While the AI is a better artist than I, there are a few fatal flaws in the system, and let’s just say, the drawing bot is a little… avant-garde. Take a look at the drawings and you’ll see it’s managed to draw birds with blue beaks and fruit stands which hold mutated bananas. 

In addition, the bot is terrible with ultra-complex commands. Tell it to draw a bird with a green crown, yellow wings and a red belly, for example, and the GAN, will serve up a bird that swirls with red, green, and yellow in the middle to compensate. There’s no artistic flare, all the drawings are in that same style – even the absurd drawing of a red, floating bus over a lake has that same AI-style.
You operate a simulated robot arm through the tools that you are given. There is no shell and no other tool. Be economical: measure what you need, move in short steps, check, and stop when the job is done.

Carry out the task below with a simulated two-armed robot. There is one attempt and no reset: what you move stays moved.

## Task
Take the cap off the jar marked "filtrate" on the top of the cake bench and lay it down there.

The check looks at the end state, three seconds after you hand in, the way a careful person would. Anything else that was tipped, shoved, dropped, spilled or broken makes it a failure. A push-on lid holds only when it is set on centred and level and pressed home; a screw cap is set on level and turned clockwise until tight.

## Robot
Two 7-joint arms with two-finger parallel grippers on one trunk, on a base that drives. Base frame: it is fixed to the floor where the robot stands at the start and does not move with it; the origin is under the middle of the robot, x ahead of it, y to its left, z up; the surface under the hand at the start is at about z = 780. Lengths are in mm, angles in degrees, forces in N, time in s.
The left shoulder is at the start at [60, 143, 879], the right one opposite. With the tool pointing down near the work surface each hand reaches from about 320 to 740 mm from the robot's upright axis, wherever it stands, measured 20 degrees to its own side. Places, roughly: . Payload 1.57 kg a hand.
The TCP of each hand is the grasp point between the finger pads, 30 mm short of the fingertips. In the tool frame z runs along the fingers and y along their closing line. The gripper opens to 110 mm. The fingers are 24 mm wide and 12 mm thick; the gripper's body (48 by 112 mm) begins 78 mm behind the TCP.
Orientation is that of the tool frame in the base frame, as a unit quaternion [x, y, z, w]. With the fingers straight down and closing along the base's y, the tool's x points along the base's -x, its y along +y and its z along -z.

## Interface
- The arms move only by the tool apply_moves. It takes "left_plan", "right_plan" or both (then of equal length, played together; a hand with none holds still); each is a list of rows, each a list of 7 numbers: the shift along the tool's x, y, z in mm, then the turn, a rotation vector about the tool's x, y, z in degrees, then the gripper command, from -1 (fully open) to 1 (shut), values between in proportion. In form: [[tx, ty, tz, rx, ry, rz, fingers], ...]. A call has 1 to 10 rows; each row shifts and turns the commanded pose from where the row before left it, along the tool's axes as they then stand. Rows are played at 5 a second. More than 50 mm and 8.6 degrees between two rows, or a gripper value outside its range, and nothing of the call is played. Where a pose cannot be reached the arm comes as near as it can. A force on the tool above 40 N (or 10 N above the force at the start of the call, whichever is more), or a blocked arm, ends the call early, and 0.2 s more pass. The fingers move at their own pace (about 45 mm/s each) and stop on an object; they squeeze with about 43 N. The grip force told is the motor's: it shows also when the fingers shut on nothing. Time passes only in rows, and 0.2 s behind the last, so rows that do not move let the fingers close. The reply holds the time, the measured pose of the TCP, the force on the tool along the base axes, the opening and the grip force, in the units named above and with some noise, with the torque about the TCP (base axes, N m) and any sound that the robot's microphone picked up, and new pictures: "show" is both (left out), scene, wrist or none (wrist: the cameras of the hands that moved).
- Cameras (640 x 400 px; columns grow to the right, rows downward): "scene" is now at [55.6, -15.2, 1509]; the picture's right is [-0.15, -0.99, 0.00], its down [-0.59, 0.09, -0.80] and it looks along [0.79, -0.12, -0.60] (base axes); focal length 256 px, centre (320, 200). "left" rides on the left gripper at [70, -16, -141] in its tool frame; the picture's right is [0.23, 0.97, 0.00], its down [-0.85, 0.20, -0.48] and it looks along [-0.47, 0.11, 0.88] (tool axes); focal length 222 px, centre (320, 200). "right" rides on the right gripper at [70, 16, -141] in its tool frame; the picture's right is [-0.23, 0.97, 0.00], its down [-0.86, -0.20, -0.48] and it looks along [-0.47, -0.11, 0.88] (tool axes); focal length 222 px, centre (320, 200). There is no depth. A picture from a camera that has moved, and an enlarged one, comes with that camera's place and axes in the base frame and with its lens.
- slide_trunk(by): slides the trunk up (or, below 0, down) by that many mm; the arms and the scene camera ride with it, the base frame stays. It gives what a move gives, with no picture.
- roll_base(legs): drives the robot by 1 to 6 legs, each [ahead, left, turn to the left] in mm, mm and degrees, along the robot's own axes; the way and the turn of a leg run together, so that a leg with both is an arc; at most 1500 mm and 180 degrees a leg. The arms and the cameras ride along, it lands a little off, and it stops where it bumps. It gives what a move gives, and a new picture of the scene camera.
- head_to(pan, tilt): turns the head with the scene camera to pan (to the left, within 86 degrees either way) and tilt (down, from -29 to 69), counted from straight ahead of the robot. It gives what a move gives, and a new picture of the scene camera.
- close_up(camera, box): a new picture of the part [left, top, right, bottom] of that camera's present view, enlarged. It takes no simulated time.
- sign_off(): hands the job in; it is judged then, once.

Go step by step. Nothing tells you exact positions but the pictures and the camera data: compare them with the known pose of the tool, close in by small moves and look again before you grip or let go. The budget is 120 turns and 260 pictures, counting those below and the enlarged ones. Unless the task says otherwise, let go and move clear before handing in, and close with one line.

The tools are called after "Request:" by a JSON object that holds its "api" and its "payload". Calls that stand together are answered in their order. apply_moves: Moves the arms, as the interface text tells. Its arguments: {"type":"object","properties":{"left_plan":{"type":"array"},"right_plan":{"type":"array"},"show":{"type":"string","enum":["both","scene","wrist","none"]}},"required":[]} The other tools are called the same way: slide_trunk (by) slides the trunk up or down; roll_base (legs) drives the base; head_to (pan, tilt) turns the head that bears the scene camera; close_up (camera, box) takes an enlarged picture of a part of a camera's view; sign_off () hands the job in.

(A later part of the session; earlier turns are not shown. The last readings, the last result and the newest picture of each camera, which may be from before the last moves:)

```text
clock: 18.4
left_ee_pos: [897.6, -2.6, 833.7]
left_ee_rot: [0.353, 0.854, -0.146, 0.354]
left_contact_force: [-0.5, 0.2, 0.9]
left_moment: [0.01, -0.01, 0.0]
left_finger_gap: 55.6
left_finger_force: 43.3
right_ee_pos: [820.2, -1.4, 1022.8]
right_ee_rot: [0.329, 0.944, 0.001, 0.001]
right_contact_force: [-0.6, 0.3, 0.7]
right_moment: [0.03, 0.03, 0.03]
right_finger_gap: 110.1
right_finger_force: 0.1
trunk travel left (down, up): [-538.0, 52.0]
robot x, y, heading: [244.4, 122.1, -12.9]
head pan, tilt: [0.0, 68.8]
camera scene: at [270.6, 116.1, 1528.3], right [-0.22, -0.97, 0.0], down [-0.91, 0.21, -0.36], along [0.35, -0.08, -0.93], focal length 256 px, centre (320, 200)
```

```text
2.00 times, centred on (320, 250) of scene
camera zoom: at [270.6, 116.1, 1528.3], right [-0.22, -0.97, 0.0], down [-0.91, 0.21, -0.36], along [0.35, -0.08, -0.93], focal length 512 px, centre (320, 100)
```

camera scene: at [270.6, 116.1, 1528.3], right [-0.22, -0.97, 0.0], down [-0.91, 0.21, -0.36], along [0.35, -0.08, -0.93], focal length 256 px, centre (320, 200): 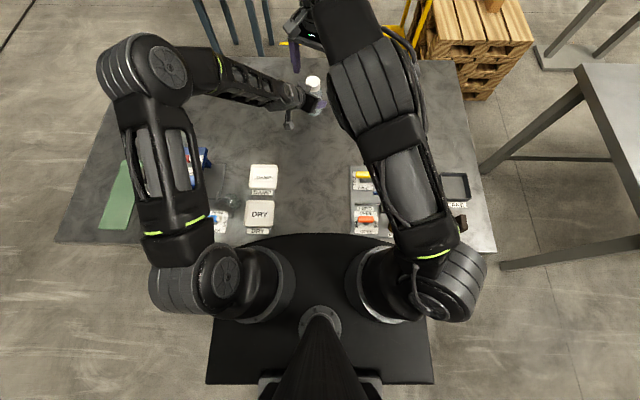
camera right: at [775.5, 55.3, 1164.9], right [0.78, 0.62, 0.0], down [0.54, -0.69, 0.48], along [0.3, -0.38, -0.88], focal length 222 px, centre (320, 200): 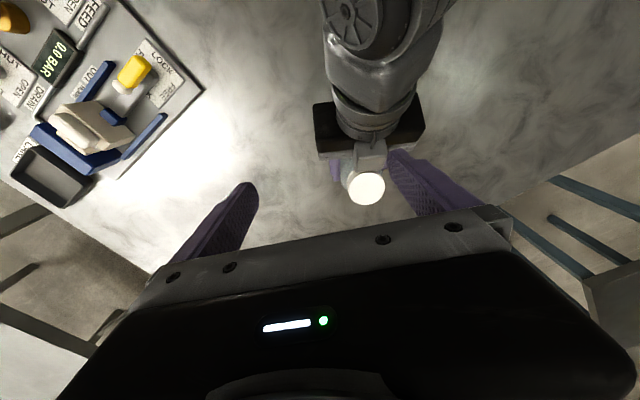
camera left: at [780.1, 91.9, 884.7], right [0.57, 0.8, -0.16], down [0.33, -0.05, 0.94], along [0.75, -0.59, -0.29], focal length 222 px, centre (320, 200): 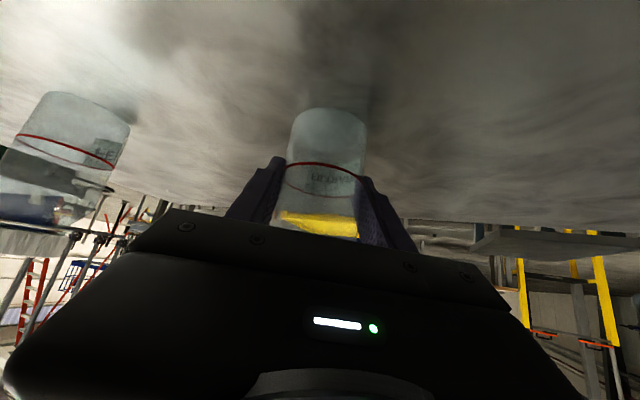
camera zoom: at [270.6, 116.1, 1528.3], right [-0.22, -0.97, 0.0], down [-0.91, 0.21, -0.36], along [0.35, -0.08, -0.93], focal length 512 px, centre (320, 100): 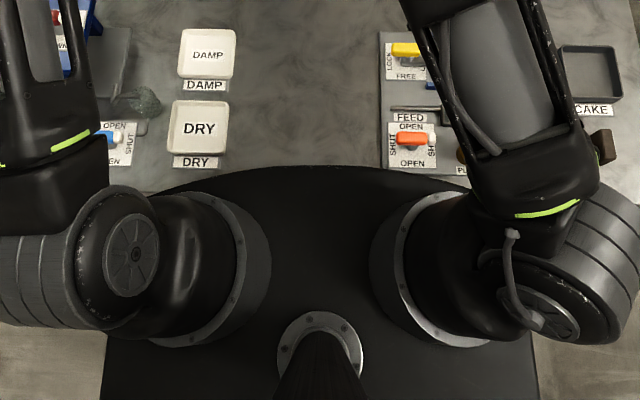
So while for now, it’s intriguing, I don’t think any artists need to worry. 

Some of the technology draws on AI projects that Microsoft has built in the past. Last year, the company released Seeing AI, an app aimed at the visually impaired which is able to complete multiple tasks. From describing anything that the user points their phone at, to recognising people who have been saved in their contacts, and reading out documents and scanning barcodes, Microsoft has been clearly working hard on AI. Similarly, Facebook has been using AI to caption photos for visually impaired users of its social network. 

Major tech companies have been using AI in art projects as of late. Earlier this week, Google released a feature to their Arts and Culture app which matches a picture of yourself to one in art history, with hit and miss results. It joins Google’s Appsperiments, a collection of aps that helps you take better photos.